Everyone’s time is important. Yours is no more important than the intern’s time. A 10 am meeting means the meeting starts at 10 am. Not when you get there because you control the message and want to feel needed, but when the appointment was set.

 

Being on time is another aspect of availability you control. If you know the weather is going to be bad, leave 15 minutes earlier than normal. Everyone is always busy. Your busy is no busier than somebody else’s. Be respectful of all people’s time.

 

How do you feel when someone has a meeting scheduled with you, and you end up sitting in the room by yourself for 10 minutes beyond the original time? You feel like this does not matter to the other person. Your time is not as valuable. You come in prepared to discuss the details of the project, and meanwhile, the other person is rushing in without any notes or even a pen.

 

Do not just show up, show up on time.

 

  1. Ready to Work

Now that you have arrived on time, be prepared to work. Have a notepad and pen ready to take notes. Have the plan and specifications at your disposal. Being a warm body in a room provides nothing. Participate in the discussion. Ask questions relative to the material being discussed. Keep up with the conversation.

 

Nothing kills the momentum of a meeting than a person asking a question the group has already answered. It is fantastic you arrived on time, but be a contributing member of the meeting. You are there for a reason. Represent the owner proudly. Stick up for your vendors. Pass along the information you gained from the meeting to your crews and team members.

 

Your subcontractors are expected to not only arrive on site but have the tools and materials necessary to complete their tasks. What good is a mason without mortar and a trowel? What good is a carpenter without a hammer and tape measure? What good is a project manager without a scope and schedule?

 

 

Takeaways

Being at your desk on time and ready to work is 80% of your job. You can be the best project manager in the world, but if you are only present a few hours a month, you might as well not even show up.

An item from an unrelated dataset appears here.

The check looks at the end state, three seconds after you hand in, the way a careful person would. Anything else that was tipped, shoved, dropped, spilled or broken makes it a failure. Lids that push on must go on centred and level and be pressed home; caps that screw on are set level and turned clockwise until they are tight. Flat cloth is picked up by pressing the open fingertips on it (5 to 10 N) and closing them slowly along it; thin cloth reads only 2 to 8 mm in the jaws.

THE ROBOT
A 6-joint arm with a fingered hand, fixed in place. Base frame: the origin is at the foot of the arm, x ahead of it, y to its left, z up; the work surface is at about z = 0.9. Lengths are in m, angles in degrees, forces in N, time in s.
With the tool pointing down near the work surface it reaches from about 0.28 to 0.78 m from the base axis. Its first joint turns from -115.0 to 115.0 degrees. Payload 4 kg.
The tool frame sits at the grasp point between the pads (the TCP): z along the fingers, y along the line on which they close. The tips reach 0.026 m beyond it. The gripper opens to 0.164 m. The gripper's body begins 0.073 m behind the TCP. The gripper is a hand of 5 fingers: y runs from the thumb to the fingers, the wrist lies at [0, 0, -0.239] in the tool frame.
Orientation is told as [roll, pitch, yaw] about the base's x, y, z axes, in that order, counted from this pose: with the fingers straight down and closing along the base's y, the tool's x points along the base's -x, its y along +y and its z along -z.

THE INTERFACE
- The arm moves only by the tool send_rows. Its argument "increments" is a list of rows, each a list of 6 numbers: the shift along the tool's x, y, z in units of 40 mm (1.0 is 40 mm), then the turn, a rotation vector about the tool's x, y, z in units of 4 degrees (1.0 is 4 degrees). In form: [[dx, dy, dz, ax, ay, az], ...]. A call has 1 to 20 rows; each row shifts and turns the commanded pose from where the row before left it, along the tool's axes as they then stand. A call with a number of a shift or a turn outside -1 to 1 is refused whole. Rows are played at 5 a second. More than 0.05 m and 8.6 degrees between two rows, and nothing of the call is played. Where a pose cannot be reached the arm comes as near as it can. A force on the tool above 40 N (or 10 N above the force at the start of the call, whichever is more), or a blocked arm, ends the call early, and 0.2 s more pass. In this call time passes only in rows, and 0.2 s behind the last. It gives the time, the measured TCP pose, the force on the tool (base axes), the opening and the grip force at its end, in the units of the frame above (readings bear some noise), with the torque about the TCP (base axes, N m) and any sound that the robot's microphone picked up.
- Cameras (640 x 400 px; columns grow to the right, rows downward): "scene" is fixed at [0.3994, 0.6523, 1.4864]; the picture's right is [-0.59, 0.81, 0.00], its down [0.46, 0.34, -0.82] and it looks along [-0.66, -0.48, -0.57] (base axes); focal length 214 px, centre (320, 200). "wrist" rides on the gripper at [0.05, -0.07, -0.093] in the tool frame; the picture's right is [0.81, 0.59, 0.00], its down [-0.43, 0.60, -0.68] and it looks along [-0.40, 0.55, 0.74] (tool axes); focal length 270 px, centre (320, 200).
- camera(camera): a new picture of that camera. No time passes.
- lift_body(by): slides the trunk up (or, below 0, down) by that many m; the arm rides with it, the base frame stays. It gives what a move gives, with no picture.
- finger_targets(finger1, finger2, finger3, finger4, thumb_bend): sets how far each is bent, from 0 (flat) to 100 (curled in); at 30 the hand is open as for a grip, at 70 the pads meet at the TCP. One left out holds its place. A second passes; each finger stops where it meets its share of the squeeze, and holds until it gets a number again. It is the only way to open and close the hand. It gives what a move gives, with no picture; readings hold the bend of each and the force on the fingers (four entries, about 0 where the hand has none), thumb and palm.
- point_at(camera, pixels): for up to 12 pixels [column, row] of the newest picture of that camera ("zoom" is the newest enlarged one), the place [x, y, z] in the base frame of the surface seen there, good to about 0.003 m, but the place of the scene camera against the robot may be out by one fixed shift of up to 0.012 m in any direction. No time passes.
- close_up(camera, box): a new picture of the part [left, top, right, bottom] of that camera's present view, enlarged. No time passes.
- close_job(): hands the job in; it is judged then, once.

Your talents are wasted because you are not present.

 

Being on time is part of being present. If you arrive an hour later than the rest of the team and leave an hour earlier, your dedication will be questioned. People will start to follow your lead and arrive a little later then take off a little earlier. Why not? You do it. Monkey see monkey do.

 

However, if your team sees you arriving every single day, on time to all meetings, and ready to take notes and put pen to paper, what is their excuse? The person who is in control is doing the basics and fundamentals so that the rest will follow.

 

You can take all of the exams and learn all of the knowledge. Sometimes, the best ability is availability.